Most are index ETFs – they track a traditional index such as the S&P 500, which is made up of the shares of the largest US companies, or the Euro Stoxx 50, comprised of the shares of the largest European companies.

They can also be structured to track specific sectors, themes, factors or commodities. Active ETFs are becoming more popular – these have the aim of managing risk or outperforming the market.

 

The benefits of ETFs

ETFs offer four key benefits: low cost, liquidity, diversification and transparency.

 

Low cost

ETFs are generally cheaper to manage than mutual funds. In addition, index-based are ETFs usually cost less than actively managed funds and ETFs.

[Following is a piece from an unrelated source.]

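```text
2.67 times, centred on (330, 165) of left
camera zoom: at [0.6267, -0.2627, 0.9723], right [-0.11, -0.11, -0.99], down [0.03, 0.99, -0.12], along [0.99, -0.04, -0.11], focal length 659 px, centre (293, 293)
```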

These lower costs mean that more of a fund’s returns can go to the investor. (However, transaction costs such as broker commissions should also be factored in.)

Liquidity

ETF units can be traded throughout the day at market-determined “bid” or “ask” prices (the prices at which an investor can sell or buy the ETF), just like individual shares. They can also be traded on any market that’s open, even when the underlying market is closed. This makes it quicker and easier for investors to react to changing conditions.

Diversification

An ETF that tracks an index might contain hundreds or even thousands of individual securities. This diversification helps spread risk that might be associated with a particular security or market segment. Multi-asset ETFs provide further diversification across shares and bonds.

Transparency

All Vanguard ETFs provide full transparency on constituent elements, performance relative to the benchmark and costs on a regular basis. In particular, index ETFs are extremely transparent when compared with actively managed funds.